A recent survey conducted for Microsoft by the research firm Ipsos found that while 61 percent of Asia-Pacific employees report that social tools at work help increase their productivity, 38 percent feel that their companies underestimate the value of the tools, often restricting their use.
The survey conducted on 1,825 employees across the APAC region found that 40 percent of employees feel there isn’t enough collaboration in their workplaces and that social tools could foster better teamwork. According to the survey findings, 57 percent of employees in the Asia-Pacific region would like to be more involved in the decisions to add new technologies and tools at their workplaces, and 45 percent of employees would be willing to spend their own money on social tools to drive company efficiencies.
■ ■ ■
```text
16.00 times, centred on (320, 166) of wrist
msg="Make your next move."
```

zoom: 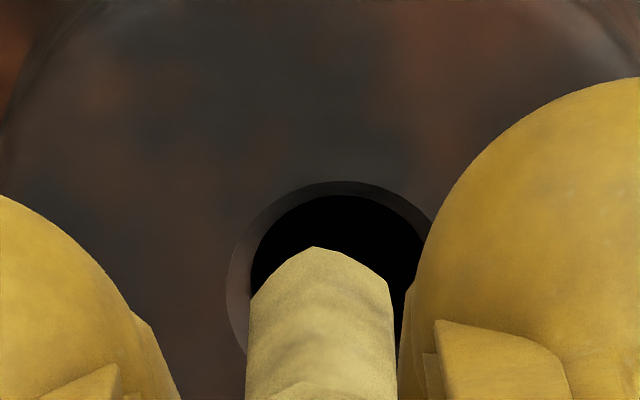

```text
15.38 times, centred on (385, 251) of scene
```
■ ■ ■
“Employees were already bringing their own devices into their workplaces but now they are increasingly bringing their own services as well,” said Charlene Li, founder and analyst at Altimeter Group, a firm that studies social media and other technology trends. “Employees expect to work differently, with tools that feel more modern and connected but are also reflective of how they interact in their personal lives. Enterprise social represents a new way to work, and organizations that are embracing these tools are improving collaboration, speeding customer responses and creating competitive advantage.”
The survey found that some employees, however, are facing challenges as their companies are hesitant of implementing social tools. Of the survey respondents, 39 percent said their IT departments can be a barrier to using new tools, with 74 percent naming security concerns and 47 percent citing the fear of productivity loss as the top obstacles in their organizations. As they face these challenges, 23 percent of employees in the Asia-Pacific region say they have ignored their organization’s IT policy to install social tools, and 32 percent say they know someone who has.
The research also found distinct differences between countries, sectors and genders as they relate to the levels of productivity, collaboration and communication tools used in today’s workplace.
The report found that 9 in 10 Indian workers use email, followed closely by 8 in 10 who use IM/video conferencing, and three quarters who use team sites/intranets. In India, usage levels of these tools tend to be higher than most other markets across the board.
The most prevalent social tools in the Indian community are also those recognized by workers as most useful and encouraged in the workplace. External social networks, micro blogging, and internal social networks are restricted by one quarter of Indian organizations.
7 in 10 workers in India feel that security concerns are to blame for the restrictions, while 6 in 10 feel the restrictions are due to productivity loss. However, 71% of respondents feel social tools have actually helped to increase their productivity.
Likewise, 7 in 10 respondents from India feel social tools have increased workplace collaboration, and that their company recognizes the value of providing social tools – more so than in most other countries.